** PROVIDED PASSAGE **
Wednesday, June 25, 2008

i'm so over this casual thing

i want to know You.

i don't want to know You like this...

"hi, sara!"
"oh...hey...man. it's been FOREVER. how are the kids?"
"uh. what kids?"
"oh, that's right! you don't have any kids. sorry. what about your wife? how's she?"
"yeah. not married."
"oh. well. you should be."

awkward silence.

"well it was great to see you...buddy!"
"you don't know my name, do you?"
"what? is that my cell? well...see ya later!"

that's how i know more than three-quarters of the people in my life. but not You. that's not how i want to know You.

i want to know You the way i used to know by the sound of the car whether or not it was my mom or my dad coming up the driveway. i want to know You the way that the sound of jingling keys confirmed what the sound of the car had just revealed.

i want to know You the way i knew that every sunday afternoon, it was guaranteed that i would smell the scent of pasta and meatballs floating down the driveway as i walked up to the house.

i want to know You the way i know what my sister is going to say after i say, "you're causing a hazard here!" (she'll respond, "move," by the way. in case you're curious.)

i want to know You the way i know that i'll sneeze twice for every three times i cough. i want to know You the way i know that i pull at my lip when i'm in deep thought. i want to know You the way i know...

well, the way i know no one else. i want to know You better than i know anyone or anything else.

sometimes, the loneliness in my life is so real, i feel i may choke on it,
suffocating on the void of it crashing in around me.

but if i could just know You. like, really know You.

maybe then, i would find the cure for this loneliness.
maybe You're what i'm lacking.
maybe the voids are only filled in when You're here.

** DATASET CONTENT **
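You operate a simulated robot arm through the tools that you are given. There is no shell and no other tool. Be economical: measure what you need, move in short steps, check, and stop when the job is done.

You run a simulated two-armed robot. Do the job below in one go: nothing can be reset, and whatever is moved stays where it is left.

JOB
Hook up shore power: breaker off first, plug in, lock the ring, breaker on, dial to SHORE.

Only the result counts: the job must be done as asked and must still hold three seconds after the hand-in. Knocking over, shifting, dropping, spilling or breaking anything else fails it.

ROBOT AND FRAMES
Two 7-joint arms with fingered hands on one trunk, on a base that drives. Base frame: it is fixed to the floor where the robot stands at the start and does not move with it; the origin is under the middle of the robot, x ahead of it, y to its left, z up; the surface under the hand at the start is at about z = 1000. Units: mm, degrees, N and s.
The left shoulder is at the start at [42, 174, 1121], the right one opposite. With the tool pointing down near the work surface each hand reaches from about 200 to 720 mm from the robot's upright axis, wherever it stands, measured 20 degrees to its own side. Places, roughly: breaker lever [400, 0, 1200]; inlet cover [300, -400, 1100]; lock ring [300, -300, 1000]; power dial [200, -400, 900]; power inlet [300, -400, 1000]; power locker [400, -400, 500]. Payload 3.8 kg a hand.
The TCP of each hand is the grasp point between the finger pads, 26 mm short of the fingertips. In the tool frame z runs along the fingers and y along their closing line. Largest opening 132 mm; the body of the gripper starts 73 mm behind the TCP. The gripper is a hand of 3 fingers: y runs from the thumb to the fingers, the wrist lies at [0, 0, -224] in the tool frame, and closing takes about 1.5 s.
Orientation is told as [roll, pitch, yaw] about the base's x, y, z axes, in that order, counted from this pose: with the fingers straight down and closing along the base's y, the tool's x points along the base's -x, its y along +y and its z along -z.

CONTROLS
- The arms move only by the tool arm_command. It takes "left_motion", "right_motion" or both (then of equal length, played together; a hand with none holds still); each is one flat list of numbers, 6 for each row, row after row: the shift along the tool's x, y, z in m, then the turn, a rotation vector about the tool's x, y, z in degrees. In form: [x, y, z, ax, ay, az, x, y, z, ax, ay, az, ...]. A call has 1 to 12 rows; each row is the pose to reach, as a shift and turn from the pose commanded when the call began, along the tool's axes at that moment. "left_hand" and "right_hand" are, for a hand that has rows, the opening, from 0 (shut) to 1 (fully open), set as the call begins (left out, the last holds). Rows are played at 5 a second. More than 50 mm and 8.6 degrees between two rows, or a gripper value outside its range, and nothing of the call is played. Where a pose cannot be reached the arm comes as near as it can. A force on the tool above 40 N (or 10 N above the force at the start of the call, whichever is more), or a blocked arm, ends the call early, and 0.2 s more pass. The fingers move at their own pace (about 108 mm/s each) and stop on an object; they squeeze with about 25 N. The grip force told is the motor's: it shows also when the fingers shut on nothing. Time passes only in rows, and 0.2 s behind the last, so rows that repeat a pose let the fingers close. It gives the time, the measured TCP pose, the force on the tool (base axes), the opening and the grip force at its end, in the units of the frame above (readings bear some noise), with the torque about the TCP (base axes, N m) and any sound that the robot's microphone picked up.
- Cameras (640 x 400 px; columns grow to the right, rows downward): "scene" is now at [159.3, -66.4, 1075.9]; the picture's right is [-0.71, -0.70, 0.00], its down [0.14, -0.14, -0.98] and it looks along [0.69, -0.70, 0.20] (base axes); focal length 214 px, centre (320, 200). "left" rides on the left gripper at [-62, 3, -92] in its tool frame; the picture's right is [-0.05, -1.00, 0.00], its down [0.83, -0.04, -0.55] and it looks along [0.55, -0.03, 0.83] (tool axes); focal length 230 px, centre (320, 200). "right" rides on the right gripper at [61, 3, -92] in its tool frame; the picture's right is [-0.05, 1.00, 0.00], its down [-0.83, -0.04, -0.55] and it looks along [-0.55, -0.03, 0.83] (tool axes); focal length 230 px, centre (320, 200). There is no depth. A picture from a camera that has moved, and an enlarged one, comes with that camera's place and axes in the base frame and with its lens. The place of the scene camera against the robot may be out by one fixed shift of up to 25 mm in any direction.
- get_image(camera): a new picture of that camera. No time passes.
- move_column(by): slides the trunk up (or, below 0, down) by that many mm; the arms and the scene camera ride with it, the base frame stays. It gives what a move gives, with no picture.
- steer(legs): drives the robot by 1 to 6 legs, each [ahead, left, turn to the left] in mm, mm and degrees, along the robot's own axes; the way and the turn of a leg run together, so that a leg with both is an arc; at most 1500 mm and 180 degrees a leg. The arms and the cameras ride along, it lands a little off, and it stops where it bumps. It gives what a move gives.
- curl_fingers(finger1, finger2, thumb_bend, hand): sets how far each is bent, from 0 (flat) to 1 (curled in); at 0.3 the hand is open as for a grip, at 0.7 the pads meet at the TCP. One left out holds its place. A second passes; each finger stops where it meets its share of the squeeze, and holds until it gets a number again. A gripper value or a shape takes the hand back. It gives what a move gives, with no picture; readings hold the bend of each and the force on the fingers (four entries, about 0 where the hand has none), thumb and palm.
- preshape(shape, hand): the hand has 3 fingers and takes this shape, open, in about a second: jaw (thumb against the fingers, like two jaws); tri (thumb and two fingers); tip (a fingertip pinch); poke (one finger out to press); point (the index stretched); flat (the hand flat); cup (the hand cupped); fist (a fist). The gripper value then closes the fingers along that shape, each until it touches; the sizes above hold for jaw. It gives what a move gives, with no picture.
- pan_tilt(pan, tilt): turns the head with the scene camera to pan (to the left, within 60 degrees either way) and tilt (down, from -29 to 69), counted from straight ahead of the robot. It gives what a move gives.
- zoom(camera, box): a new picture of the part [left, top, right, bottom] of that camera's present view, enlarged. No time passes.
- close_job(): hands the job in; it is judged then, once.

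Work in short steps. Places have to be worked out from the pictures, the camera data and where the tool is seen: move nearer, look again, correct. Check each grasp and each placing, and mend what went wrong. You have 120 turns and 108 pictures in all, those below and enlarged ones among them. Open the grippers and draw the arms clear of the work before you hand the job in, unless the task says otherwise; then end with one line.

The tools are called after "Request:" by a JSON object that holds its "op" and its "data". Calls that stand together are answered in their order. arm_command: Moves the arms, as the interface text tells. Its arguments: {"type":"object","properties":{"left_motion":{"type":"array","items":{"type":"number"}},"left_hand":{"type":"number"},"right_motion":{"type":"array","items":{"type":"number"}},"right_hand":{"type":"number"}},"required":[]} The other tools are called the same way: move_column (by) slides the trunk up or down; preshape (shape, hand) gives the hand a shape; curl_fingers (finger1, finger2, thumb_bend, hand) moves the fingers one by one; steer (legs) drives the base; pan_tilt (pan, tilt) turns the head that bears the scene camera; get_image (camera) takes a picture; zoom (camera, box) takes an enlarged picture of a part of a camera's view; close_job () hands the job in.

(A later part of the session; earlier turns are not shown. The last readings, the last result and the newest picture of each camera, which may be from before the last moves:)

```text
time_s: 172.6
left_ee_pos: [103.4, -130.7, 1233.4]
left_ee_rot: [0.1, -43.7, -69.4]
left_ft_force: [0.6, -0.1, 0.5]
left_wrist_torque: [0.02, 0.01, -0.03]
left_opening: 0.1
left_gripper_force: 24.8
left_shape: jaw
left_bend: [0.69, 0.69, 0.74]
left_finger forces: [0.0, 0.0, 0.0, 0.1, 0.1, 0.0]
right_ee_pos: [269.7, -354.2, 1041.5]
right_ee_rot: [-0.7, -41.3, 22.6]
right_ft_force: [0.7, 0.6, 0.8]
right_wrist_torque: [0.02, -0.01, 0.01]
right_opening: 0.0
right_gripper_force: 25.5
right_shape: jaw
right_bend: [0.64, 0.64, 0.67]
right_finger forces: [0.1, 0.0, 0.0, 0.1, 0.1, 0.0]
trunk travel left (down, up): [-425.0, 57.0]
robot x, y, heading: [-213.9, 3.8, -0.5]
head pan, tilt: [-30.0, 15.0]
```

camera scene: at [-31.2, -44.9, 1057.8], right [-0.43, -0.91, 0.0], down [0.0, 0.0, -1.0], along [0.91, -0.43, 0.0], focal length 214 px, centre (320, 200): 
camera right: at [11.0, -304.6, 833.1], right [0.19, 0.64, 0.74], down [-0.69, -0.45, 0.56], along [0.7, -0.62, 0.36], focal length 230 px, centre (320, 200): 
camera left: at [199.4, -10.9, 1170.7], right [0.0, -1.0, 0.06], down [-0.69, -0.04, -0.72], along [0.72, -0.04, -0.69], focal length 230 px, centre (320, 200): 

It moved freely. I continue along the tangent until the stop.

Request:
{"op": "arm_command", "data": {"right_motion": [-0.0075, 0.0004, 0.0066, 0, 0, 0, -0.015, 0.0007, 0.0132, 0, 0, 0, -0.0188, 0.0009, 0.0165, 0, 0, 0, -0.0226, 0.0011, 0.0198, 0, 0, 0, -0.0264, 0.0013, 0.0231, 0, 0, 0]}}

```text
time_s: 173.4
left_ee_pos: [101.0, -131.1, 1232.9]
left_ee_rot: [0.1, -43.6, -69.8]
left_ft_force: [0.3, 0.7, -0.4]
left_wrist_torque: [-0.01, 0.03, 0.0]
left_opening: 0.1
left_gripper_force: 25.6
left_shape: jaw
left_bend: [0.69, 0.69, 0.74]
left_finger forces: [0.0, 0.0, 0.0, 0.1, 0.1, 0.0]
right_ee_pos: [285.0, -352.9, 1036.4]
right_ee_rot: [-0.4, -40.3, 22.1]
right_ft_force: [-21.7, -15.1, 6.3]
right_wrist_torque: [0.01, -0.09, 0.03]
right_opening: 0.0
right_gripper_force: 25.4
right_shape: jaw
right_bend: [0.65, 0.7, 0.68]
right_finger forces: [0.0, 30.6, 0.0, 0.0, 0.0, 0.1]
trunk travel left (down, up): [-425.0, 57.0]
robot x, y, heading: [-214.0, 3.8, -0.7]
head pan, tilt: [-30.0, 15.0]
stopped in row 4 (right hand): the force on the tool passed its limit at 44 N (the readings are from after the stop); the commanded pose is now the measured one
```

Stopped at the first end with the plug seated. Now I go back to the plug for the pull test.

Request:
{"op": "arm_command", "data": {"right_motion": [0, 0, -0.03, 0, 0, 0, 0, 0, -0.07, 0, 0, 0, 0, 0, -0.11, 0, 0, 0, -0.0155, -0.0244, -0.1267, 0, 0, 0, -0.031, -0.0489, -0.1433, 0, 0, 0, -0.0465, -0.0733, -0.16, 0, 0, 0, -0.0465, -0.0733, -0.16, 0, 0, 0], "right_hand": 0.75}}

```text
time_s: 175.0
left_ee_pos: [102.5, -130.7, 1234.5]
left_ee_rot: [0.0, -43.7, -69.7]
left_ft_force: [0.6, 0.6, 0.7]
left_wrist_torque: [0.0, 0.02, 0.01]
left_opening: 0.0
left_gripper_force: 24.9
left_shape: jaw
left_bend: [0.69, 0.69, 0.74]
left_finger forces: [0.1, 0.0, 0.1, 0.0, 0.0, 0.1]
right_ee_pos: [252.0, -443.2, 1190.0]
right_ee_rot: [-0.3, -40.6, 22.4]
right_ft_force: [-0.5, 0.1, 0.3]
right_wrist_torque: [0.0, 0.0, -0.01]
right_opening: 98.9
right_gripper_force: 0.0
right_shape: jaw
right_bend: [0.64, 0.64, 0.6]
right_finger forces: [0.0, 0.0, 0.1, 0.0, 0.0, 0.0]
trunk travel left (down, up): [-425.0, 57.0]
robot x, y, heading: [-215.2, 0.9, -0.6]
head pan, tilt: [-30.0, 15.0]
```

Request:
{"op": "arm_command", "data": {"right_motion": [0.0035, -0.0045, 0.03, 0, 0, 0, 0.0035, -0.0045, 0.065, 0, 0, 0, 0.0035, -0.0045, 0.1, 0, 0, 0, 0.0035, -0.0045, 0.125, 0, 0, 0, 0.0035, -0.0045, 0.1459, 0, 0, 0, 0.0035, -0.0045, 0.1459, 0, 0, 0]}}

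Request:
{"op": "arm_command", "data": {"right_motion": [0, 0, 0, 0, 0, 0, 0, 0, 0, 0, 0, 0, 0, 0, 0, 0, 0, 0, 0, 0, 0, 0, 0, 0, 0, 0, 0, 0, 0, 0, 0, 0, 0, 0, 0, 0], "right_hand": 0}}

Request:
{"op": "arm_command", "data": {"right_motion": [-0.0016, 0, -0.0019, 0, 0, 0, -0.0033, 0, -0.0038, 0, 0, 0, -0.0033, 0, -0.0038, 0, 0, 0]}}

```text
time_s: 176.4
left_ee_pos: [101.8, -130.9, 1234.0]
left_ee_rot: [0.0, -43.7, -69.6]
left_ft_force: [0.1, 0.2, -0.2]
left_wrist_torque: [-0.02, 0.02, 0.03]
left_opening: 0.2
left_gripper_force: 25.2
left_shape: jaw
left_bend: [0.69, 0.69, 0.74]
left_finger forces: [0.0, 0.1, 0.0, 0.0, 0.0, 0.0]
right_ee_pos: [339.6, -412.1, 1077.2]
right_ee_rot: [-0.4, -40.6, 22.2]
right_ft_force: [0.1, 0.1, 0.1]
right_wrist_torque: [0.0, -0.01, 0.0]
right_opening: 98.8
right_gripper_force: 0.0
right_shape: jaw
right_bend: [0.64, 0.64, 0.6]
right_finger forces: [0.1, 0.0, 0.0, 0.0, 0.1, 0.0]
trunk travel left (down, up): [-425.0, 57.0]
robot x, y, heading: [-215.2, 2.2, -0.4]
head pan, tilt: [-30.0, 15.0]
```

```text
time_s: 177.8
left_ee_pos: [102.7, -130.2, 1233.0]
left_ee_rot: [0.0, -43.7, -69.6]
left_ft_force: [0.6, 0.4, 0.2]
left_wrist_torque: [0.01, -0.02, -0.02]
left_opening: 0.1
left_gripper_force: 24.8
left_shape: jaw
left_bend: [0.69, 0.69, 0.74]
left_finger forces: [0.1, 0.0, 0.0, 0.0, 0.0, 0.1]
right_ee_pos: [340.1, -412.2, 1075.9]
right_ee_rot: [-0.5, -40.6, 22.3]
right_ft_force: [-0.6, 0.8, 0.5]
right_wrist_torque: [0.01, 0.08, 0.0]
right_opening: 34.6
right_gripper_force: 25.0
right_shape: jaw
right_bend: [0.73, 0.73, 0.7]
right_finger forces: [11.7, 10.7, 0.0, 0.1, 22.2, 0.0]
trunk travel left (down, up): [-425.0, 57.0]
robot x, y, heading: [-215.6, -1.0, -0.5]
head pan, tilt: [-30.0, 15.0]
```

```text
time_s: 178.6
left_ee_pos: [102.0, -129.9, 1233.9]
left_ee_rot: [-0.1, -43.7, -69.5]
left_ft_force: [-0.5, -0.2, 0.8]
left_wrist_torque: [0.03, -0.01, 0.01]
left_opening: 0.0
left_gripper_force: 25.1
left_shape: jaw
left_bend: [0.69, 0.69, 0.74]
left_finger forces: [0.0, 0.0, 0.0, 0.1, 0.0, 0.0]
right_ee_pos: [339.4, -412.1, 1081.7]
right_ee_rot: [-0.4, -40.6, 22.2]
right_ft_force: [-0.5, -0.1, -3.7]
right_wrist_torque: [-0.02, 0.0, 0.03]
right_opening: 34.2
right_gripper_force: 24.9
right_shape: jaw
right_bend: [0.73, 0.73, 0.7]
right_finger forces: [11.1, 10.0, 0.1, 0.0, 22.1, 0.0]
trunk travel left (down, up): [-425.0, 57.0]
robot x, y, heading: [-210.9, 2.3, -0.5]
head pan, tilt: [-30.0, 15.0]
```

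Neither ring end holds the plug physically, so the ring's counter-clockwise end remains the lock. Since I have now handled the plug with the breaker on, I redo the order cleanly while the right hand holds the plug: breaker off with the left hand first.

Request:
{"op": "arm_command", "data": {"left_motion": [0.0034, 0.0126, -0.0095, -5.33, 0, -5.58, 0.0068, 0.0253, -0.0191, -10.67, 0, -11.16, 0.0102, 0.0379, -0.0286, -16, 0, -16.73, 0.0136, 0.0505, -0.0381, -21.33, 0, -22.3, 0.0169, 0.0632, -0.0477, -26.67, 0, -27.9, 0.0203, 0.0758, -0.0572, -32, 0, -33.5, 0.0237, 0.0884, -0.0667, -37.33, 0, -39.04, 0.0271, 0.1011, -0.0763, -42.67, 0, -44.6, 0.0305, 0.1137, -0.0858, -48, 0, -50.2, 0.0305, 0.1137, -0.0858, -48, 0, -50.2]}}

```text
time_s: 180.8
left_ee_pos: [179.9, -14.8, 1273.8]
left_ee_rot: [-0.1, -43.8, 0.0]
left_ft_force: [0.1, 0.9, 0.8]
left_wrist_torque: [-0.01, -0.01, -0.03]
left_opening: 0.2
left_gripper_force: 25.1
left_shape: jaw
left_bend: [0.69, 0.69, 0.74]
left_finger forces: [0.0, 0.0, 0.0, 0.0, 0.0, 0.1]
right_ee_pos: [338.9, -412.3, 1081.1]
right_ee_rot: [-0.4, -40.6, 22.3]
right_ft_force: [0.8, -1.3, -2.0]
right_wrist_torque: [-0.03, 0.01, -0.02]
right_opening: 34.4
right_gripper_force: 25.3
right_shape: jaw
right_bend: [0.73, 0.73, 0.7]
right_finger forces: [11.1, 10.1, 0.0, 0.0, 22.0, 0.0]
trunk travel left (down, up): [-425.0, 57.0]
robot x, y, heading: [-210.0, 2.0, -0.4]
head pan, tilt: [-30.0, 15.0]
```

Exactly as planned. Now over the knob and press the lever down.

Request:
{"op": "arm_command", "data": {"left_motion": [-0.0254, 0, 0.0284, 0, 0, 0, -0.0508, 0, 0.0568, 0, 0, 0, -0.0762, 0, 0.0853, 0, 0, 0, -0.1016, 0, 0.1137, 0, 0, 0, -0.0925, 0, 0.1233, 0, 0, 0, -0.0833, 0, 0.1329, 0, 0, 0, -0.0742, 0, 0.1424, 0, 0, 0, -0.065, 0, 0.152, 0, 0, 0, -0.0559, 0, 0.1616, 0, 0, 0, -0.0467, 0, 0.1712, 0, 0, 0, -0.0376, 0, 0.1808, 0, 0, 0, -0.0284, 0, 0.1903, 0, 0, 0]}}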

** JOBS **
**1)** Write out the provided passage from "i want to know You the way i know what" to "really know You.", both included.
**2)** Repeat, exactly as they stand above, the lines from the line with "Two 7-joint arms" to the line with "The TCP of each", both lines included.

** WORKED ANSWERS **
**1)**
i want to know You the way i know what my sister is going to say after i say, "you're causing a hazard here!" (she'll respond, "move," by the way. in case you're curious.)

i want to know You the way i know that i'll sneeze twice for every three times i cough. i want to know You the way i know that i pull at my lip when i'm in deep thought. i want to know You the way i know...

well, the way i know no one else. i want to know You better than i know anyone or anything else.

sometimes, the loneliness in my life is so real, i feel i may choke on it,
suffocating on the void of it crashing in around me.

but if i could just know You. like, really know You.

**2)**
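Two 7-joint arms with fingered hands on one trunk, on a base that drives. Base frame: it is fixed to the floor where the robot stands at the start and does not move with it; the origin is under the middle of the robot, x ahead of it, y to its left, z up; the surface under the hand at the start is at about z = 1000. Units: mm, degrees, N and s.
The left shoulder is at the start at [42, 174, 1121], the right one opposite. With the tool pointing down near the work surface each hand reaches from about 200 to 720 mm from the robot's upright axis, wherever it stands, measured 20 degrees to its own side. Places, roughly: breaker lever [400, 0, 1200]; inlet cover [300, -400, 1100]; lock ring [300, -300, 1000]; power dial [200, -400, 900]; power inlet [300, -400, 1000]; power locker [400, -400, 500]. Payload 3.8 kg a hand.
The TCP of each hand is the grasp point between the finger pads, 26 mm short of the fingertips. In the tool frame z runs along the fingers and y along their closing line. Largest opening 132 mm; the body of the gripper starts 73 mm behind the TCP. The gripper is a hand of 3 fingers: y runs from the thumb to the fingers, the wrist lies at [0, 0, -224] in the tool frame, and closing takes about 1.5 s.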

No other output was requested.